For Nord Stream (2022), Ai departs from reproductions of canonical works and turns his focus to a contemporary news photograph showing the result of the ruptured Nord Stream 2 natural-gas pipeline—a nearly frame-filling whirlpool set against a blue field of waves that encapsulates over two decades of heated international relations. Here, Ai brings to mind his own career-long political involvement and activism, expanding on his past work around migration to Europe across treacherous waterways, and questioning the dichotomy between international concern for human lives and that for resources and capital. The image itself and its large-scale maelstrom possess a visual magnetism, wavering between abstraction and representation in a mode that alludes to both the Pollock and Monet tributes on view.

Ai Weiwei, Nord Stream, 2022, lego bricks, 154 x 308 cm, © Ai Weiwei, Courtesy the artist and neugerriemschneider, Berlin, Photo: Jens Ziehe, Berlin
Ai Weiwei (b. 1957) has been the subject of solo exhibitions at international museums and institutions including Design Museum, London (2023); Basilica di San Giorgio Maggiore, Venice (2022); Albertina Modern, Vienna (2022); Serralves Park, Porto (2021); Mildred Lane Kemper Art Museum, St.
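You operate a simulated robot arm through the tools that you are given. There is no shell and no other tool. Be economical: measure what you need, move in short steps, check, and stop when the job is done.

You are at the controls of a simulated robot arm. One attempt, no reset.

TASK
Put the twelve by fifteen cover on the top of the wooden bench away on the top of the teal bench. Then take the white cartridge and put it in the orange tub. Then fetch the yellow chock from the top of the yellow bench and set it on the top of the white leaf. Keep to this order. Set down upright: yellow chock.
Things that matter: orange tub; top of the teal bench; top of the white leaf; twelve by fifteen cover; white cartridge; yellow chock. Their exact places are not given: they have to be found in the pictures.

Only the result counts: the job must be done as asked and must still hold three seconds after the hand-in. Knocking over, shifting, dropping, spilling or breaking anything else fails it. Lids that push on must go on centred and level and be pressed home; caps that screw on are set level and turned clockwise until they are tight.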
Louis (2019); K20 and K21, Kunstsammlung Nordrhein-Westfalen, Dusseldorf (2019); Oca, São Paulo (2018); Sakıp Sabancı Museum, Istanbul (2017); Israel Museum, Jerusalem (2017); National Gallery Prague, Prague (2017); The Andy Warhol Museum, Pittsburgh (2016); National Gallery of Victoria, Melbourne (2015); Royal Academy of Arts, London (2015); Alcatraz, San Francisco (2014); Martin-Gropius-Bau, Berlin (2014); Brooklyn Museum, New York (2014); Art Gallery of Ontario, Toronto (2013); Hirshhorn Museum and Sculpture Garden, Washington, D.C. (2012); German Pavilion, 55th Venice Biennale, Venice (2013); Tate Modern, London (2010); Haus der Kunst, Munich (2009); documenta 12, Kassel (2007) and Kunsthalle Bern, Bern (2004).